Recall that paramagnetic means it contains at least one unpaired electron and diamagnetic is the lack thereof.
"O"_2 is paramagnetic, with one electron each in its pi_(2p_x)^"*" and pi_(2p_y)^"*" antibonding molecular orbitals.
When we go back over to "N"_2, since "N" has one less electron than "O" in its atomic orbitals, "N"_2 has two less electrons than "O"_2 in its molecular orbitals.
Furthermore, going from "O"_2 to "N"_2 doesn't change the energy ordering for the pi_(2p_x)^"*" and pi_(2p_y)^"*" relative to the sigma_(2p_z) or pi_(2p_x) or pi_(2p_y), so this assumption is valid.

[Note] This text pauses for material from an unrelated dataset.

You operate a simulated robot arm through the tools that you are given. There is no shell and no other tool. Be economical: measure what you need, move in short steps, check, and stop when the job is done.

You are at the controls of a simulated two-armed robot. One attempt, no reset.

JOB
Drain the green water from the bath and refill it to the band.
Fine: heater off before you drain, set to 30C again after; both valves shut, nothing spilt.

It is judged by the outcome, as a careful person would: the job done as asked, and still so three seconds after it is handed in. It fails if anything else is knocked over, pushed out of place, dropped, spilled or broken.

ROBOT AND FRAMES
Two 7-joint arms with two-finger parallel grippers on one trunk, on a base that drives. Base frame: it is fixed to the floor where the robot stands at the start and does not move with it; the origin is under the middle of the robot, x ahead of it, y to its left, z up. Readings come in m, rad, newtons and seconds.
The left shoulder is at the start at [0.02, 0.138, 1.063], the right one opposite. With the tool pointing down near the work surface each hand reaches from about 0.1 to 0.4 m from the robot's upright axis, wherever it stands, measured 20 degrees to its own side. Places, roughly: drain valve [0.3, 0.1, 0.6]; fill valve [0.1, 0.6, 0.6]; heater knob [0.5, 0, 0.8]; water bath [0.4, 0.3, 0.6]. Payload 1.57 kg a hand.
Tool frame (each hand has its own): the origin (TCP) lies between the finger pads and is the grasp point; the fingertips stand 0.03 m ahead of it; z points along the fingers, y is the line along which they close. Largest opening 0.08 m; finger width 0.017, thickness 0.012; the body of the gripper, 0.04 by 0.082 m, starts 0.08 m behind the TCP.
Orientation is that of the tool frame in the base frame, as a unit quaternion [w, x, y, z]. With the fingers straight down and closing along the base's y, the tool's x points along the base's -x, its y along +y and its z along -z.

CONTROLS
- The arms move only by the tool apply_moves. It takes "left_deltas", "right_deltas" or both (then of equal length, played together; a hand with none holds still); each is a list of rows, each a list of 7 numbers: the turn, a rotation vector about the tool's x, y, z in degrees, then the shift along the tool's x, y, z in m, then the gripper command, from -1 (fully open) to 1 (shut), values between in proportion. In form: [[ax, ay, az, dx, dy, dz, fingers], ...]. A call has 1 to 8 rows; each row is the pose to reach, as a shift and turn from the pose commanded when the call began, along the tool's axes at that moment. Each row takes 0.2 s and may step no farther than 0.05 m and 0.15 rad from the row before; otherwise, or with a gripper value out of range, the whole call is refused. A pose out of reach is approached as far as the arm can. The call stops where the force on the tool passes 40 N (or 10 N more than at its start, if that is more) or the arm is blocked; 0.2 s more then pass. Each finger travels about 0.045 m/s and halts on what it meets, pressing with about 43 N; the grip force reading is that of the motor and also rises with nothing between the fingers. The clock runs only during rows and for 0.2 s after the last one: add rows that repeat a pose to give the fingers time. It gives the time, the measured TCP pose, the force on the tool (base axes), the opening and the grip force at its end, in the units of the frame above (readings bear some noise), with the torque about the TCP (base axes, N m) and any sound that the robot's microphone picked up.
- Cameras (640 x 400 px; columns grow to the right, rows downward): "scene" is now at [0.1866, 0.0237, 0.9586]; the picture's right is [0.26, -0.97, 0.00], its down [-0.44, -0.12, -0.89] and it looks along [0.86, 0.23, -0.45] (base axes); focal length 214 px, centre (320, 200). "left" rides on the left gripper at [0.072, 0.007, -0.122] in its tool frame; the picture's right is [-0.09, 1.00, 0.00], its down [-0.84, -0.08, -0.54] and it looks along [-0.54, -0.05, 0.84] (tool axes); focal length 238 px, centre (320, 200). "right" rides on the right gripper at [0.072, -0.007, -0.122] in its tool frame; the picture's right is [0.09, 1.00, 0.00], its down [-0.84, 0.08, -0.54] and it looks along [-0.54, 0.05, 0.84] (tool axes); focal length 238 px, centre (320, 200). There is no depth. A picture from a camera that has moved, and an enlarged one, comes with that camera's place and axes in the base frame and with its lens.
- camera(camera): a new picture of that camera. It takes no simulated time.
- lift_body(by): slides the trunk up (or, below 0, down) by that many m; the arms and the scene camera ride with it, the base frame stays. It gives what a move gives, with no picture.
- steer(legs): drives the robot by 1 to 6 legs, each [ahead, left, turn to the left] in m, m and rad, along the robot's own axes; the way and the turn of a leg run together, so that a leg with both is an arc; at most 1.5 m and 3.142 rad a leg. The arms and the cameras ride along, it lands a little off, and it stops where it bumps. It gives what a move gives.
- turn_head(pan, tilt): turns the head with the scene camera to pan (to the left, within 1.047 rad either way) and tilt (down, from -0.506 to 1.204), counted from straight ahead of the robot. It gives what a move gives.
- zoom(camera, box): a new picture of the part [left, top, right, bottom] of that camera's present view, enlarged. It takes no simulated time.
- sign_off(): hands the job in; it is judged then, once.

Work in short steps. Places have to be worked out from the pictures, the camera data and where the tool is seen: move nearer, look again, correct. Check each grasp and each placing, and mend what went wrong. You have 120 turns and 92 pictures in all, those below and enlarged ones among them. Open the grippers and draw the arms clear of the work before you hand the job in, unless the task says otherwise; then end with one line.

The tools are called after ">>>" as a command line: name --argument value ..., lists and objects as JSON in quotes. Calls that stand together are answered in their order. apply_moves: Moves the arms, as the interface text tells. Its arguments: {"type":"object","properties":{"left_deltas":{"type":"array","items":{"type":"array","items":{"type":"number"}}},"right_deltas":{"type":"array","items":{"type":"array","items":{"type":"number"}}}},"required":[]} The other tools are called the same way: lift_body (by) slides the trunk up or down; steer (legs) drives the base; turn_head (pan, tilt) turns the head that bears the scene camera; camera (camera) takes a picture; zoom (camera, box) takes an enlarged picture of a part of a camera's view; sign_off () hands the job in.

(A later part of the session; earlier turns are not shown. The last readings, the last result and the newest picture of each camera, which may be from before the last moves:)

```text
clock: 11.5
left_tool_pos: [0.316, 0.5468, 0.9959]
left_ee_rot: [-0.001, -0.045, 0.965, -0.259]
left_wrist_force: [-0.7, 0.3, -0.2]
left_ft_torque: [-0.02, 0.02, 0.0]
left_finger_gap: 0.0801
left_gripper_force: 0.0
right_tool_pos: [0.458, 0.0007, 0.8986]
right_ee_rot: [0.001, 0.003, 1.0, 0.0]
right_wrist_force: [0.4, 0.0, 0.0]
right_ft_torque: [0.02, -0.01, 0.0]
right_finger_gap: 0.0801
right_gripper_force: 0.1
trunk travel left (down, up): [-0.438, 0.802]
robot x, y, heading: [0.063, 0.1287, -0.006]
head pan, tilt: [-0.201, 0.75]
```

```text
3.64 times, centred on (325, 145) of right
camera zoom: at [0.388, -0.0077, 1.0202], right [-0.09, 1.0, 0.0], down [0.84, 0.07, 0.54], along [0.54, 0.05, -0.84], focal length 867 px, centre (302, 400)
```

That means "N"_2 is diamagnetic, with no unpaired electrons.
In fact, its highest energy occupied molecular orbital (HOMO) is its sigma_(2p_z) bonding orbital, which currently contains two electrons.
(Due to orbital mixing effects between the sigma_(2s) and sigma_(2p_z) from "Li"_2 to "N"_2, the sigma_(2p_z) is higher in energy relative to if the effects were not present, and the sigma_(2s) is lower in energy instead. "N"_2 and "O"_2 mark the border-crossing for when these effects are not significant; that is, when the sigma_(2s) and sigma_(2p_z) are too far in energy to interact.)
"N"_2^(+) therefore involves the removal of one sigma_(2p_z) electron.
Thus, "N"_2^(+) has a paramagnetic configuration due to the unpaired sigma_(2p_z) electron.
Think about it; if you lose an electron in a bonding molecular orbital, does the bond get weaker or stronger? "N"_2^(+) has less bonding character than "N"_2, which means it is less thermodynamically stable.
Does that mean it's a weaker bond? You should be able to figure this out from here.